А я как раз побывал за гра­ни­цей — нам раз­ре­шили посетить завод по пере­ра­ботке отра­бо­тав­шего топлива. В мире всего четыре таких завода: два во Франции, два в Англии. Они пере­ра­ба­ты­вают топливо со всех стран Европы, имеют большую прибыль. Мы с главным инже­не­ром проекта РТ-2 Борисом Нико­ла­е­ви­чем Гуса­ко­вым из НИКИЭТа посетили оба завода в Англии. Ока­за­лось, что наши заводы, рас­считан­ные на 1500 тонн, зани­мают тер­ри­то­рию в пять раз большую, чем английские, рас­считан­ные на 1600 тонн. И я понял, что если мы достроим наши заводы, они не будут кон­ку­рен­то­с­по­собны.

Я говорю Гуса­кову: «Борис, ты посмо­три, какой ком­пак­т­ный завод, разве мы сможем кон­ку­ри­ро­вать?». Он отве­чает: «У нас нормы такие».

Вер­нув­шись домой, я поручил про­ек­тан­там нашего филиала НИКИЭТа про­ра­бо­тать этот вопрос. Сначала они вос­при­няли всё в штыки, но потом все же нари­со­вали эскизный проект.

А тут меня пере­вели в Москву, и я под­ки­нул эту идею Адамову. Он сказал, чтобы я готовил кол­ле­гию. На первой кол­ле­гии вопрос не решился, потому что 7 человек было «за» и 7 — «против», а сам Адамов воз­дер­жался. Но я про­дол­жал про­дви­гать эту идею, и в итоге наш проект ока­зался самым выгод­ным. На месте недо­стро­ен­ного РТ-2 постро­или сухое хра­ни­лище — един­ствен­ное в мире, которое удо­вле­тво­ряет всем тре­бо­ва­ниям.

Уже работая в Москве, я привлек фран­цуз­скую ком­па­нию CGM, чтобы они дали тех­ни­че­ское заклю­че­ние на этот проект. И они это сделали, а мы учли их заме­ча­ния.

В 2012 году сухое хра­ни­лище было запу­щено. И я рад, что при­ло­жил к этому руку, что не дал раз­ру­шиться стройке, в которую вложили 350 млн. дол­ла­ров.

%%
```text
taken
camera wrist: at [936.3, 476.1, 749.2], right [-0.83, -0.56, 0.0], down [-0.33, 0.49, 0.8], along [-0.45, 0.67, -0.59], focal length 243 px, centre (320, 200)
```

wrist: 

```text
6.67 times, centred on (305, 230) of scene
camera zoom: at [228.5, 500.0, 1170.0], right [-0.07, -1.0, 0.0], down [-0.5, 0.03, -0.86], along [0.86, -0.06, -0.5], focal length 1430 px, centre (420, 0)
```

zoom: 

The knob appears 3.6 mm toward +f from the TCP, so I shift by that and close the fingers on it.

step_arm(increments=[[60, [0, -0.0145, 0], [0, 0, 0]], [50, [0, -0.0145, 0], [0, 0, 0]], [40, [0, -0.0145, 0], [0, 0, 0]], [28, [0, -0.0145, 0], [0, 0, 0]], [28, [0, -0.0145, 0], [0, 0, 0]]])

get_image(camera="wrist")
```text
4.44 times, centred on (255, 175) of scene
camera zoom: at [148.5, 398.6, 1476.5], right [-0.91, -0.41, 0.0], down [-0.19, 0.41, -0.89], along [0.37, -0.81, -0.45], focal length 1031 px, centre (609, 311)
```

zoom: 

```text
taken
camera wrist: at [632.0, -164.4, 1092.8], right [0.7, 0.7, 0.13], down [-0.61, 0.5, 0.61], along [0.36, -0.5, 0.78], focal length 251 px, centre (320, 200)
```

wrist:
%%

А ведь на кол­ле­гии рас­сма­т­ри­вались разные пред­ло­же­ния. Одни пред­ла­гали сделать кон­тейнеры, но это выли­ва­лось в 650 мил­ли­о­нов дол­ла­ров, плюс хра­ни­лище. Вторые пред­ла­гали опус­кать топливо в сква­жины, третьи пла­ни­ро­вали хранить все в кон­тейне­рах. Росэнер­го­а­том сначала не очень поверил в мою идею. Тогда я, будучи заме­сти­те­лем мини­стра, привез спе­ци­али­стов на место, все им показал и рас­ска­зал.

И теперь я горжусь, что другого такого хра­ни­лища в мире нет.

В 1989 году мы начали решать про­блему соз­да­ния уран-плу­то­ни­е­вого топлива для загрузки реак­тора БН800. Это было пору­чено трем ком­би­на­там: Челя­бин­ску, Томску и Крас­но­яр­ску. У нас полу­чился самый дешевый проект, потому что основ­ную пере­ра­ботку можно было раз­ме­стить под землей. Правда, когда меня пере­вели в Москву, дело засто­по­ри­лось. Но, слава Богу, нынче должны запу­стить это про­из­вод­ство. Полу­чены опытные образцы, то есть таблетки со сме­шан­ным топ­ли­вом. И, в прин­ципе, про­из­вод­ство и сбор реак­то­ров на быстрых нейтро­нах с исполь­зо­ва­нием (в том числе) плу­то­ния будет раз­ви­ваться и дальше.

Сегодня на ГХК стро­ится опытный центр по пере­ра­ботке отра­бо­тав­шего топлива, чтобы лет через 10-15 постро­ить нор­маль­ный завод. Есть смысл пере­ра­ба­ты­вать топливо. Его нако­пи­лось уже при­лич­ное коли­че­ство, и хра­ни­лище может быть запол­нено в бли­жайшее время.

Я горжусь своим родным ком­би­на­том. На бли­жайшие полвека ему обес­пе­чена хорошая пер­спек­тива.